» Excerpted passage:
Sadly, this isn't a new thing at all. Groups crop up worldwide:
Opponents of immunization often try to infect healthy children in a controlled way by holding so-called "measles parties" with an infected child at the focus, intending to provide their own children with life-long immunity.Even as far back as 2001 in the United Kingdom, people were holding measles parties. They're in Germany, too. But as an article in SABC News notes:
There is a considerable variation across Europe, with Finland, Sweden and the Netherlands having high immunization and low death rates, while Germany, France, Italy, Austria and Switzerland have lower rates of immunization and correspondingly more deaths.It's a tradition that goes even farther back than just 13 years.
Back in the early part of the 20th century, these disease parties were rather popular. Dr. George Curtis wrote in 1915 about this phenomenon in the context of the feasibility of controlling measles and pertussis:
There are several reasons for this, chief of which is the existence of a widespread belief that they are both comparatively mild and harmless diseases and that the sooner children have them and are done with them, the better it is for all concerned.Dr. Jean Dawson included a passage about "measles parties" in her 1914 book, The Boys and Girls of Garden City, noting what a shocking and ill-advised practice it was. And in 1923, the California Board of Health's Weekly Bulletin for May 12 also mentioned "measles teas", going on to note the dangers of measles, not least of which were the complications that followed the disease. But by far the strongest words on the practice of intentionally infecting your child with a dangerous diseases came from Prof. R. Tanner Hewlett and Dr. Austin Threlfall Nankivell's 1921 tome The Principles of Preventive Medicine:
This belief, I regret to say, is held by not a few physicians and by a majority of the laity. Indeed, so deeply seated is it, that in some communities, when measles is present in a neighborhood, it is customary to have what are locally known as "measles teas," where the mothers get afternoon tea and the children get the measles.
It is not necessary to say how erroneous is the belief that either one of the diseases in question is harmless or that both may be followed by serious, even fatal sequale.
However, it may not be amiss to give briefly the comparative figures for the four diseases diphtheria, scarlet fever, measles and whooping-cough for 1913. In the Registration area the deathrates were as follows: diphtheria, 18.8; scarlet fever, 8.7; measles, 192.8; whooping-cough, 10.0 per 100,000.

» Instructions for the task: Repeat the span of the excerpted passage whose first words are "It is not necessary" and whose last words are "even fatal sequale.".

» Available data:
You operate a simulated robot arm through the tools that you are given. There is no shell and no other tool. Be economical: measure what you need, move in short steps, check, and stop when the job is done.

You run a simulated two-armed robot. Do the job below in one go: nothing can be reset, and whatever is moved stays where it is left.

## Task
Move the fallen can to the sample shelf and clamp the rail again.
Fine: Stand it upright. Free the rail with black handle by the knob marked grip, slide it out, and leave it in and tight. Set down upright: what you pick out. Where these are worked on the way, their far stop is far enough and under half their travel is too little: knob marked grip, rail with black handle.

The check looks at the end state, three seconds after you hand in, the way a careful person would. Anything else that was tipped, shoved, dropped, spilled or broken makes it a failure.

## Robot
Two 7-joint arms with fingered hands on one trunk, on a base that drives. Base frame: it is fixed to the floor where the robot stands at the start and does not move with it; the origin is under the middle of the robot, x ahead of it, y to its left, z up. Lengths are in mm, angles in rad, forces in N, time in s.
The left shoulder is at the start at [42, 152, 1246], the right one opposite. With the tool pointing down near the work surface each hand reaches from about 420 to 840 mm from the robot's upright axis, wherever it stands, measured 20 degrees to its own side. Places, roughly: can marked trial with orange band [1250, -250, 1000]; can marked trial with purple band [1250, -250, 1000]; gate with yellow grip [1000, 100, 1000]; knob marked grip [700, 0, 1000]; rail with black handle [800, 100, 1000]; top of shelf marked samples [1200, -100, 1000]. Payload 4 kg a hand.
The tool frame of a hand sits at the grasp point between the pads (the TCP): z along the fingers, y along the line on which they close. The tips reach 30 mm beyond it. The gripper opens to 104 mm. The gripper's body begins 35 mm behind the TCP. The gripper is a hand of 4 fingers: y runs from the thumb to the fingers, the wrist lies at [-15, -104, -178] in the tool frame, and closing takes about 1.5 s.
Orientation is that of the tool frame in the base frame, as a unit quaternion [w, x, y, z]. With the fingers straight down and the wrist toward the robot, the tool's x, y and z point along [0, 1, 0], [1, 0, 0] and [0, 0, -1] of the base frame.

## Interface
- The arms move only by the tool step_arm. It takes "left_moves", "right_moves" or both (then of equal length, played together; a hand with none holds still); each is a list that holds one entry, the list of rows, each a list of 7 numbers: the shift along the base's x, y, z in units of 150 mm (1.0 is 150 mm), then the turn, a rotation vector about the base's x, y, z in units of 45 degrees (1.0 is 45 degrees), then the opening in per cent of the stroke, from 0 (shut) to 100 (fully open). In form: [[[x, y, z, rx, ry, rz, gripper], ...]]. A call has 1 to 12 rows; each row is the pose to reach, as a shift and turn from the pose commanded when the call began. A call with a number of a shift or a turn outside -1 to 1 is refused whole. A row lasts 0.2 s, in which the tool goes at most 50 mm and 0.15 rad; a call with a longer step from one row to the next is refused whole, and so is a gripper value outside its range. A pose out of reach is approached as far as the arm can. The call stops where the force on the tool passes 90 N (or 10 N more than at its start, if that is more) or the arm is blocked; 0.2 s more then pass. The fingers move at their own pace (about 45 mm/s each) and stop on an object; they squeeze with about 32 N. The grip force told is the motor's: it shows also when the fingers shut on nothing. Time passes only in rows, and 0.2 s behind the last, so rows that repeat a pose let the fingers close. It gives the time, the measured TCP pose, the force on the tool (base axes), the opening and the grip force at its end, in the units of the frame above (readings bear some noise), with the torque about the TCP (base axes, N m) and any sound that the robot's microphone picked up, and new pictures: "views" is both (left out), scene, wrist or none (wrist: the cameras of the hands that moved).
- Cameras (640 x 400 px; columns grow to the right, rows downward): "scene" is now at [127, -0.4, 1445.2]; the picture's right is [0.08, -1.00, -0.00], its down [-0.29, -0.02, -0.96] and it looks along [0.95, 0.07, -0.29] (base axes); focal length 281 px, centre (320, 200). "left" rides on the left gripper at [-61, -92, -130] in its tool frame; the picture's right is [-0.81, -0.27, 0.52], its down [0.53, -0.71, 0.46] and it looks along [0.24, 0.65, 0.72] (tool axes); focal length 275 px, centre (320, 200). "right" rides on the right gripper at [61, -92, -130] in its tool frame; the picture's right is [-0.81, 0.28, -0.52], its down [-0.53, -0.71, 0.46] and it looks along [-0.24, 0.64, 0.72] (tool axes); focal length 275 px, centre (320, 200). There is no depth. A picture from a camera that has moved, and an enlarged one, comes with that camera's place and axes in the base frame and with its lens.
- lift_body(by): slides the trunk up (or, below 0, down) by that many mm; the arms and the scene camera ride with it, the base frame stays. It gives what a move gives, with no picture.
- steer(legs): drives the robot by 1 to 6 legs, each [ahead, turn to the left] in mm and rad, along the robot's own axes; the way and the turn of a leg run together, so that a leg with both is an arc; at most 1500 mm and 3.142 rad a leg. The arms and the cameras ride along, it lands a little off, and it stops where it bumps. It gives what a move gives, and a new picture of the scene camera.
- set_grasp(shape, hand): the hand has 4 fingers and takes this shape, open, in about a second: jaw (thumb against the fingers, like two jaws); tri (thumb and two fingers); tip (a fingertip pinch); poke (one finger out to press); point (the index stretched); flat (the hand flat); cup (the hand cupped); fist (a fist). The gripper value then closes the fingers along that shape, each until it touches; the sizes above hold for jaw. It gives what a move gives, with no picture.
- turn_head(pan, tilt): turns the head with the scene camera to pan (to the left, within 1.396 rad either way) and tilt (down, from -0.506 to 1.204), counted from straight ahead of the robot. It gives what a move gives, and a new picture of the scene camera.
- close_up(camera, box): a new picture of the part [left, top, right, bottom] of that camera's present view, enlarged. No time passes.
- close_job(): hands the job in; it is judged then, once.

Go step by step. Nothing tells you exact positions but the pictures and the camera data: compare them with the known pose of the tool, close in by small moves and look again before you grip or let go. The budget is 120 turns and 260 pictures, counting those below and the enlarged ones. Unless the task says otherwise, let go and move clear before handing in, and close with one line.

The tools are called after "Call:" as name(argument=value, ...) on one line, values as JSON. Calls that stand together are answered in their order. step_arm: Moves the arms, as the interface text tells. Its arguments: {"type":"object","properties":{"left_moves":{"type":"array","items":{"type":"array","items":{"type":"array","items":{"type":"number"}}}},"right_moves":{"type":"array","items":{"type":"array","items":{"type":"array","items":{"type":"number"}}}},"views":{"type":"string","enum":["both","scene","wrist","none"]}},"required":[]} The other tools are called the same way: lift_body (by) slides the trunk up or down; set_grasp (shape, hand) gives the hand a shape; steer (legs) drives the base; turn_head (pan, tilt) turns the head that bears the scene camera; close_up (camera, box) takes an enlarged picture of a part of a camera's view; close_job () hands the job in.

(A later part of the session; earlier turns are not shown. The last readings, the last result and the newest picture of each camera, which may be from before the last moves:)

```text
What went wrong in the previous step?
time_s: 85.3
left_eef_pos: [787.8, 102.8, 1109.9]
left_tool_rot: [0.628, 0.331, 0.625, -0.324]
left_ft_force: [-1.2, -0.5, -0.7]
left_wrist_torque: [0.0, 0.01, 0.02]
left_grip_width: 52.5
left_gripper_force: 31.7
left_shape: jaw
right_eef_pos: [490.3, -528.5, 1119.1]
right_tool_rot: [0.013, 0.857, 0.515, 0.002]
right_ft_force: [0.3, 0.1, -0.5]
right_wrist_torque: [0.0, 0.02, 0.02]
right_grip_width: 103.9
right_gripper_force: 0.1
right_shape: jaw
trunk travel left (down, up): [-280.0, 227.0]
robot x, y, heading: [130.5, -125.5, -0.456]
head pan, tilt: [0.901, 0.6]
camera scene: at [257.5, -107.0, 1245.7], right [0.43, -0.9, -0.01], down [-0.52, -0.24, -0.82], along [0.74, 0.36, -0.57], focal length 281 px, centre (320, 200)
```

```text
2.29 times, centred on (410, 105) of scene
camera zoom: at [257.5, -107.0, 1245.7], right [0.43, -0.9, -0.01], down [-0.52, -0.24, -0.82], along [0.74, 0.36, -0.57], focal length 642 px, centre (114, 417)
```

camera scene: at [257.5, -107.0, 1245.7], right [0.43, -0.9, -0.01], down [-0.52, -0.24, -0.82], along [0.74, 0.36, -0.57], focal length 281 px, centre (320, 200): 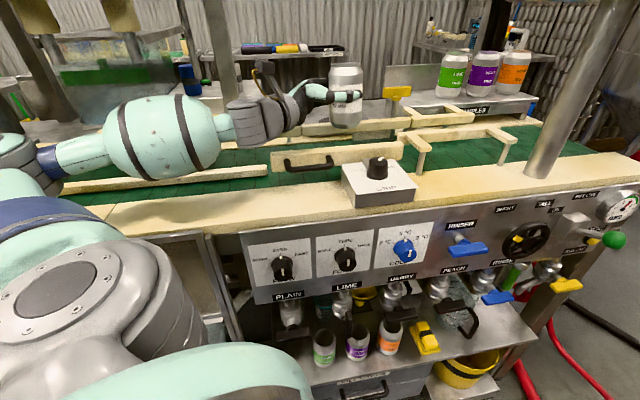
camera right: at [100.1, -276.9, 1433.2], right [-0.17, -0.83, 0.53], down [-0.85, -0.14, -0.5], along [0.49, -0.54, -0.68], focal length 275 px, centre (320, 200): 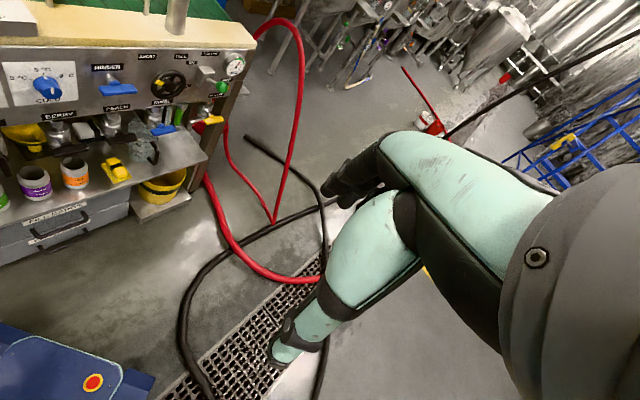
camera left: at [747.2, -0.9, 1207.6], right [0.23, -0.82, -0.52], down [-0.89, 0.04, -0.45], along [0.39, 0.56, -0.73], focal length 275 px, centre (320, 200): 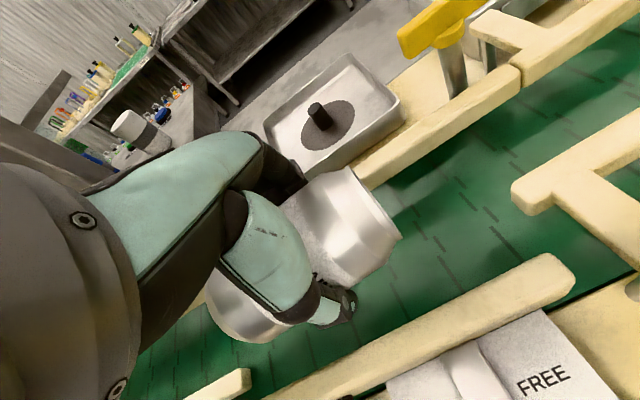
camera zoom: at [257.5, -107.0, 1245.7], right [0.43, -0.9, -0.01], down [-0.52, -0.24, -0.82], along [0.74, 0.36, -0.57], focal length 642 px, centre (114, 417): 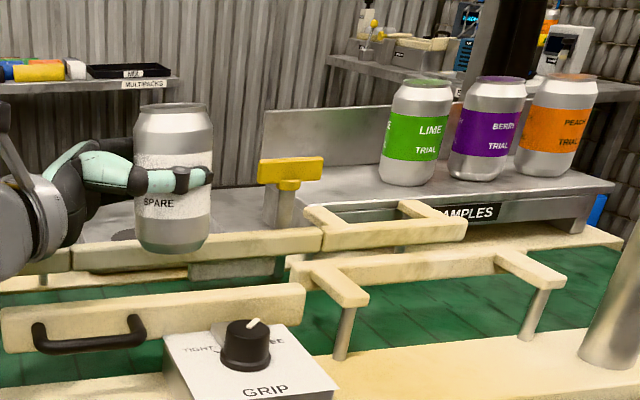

» Finished answer:
It is not necessary to say how erroneous is the belief that either one of the diseases in question is harmless or that both may be followed by serious, even fatal sequale.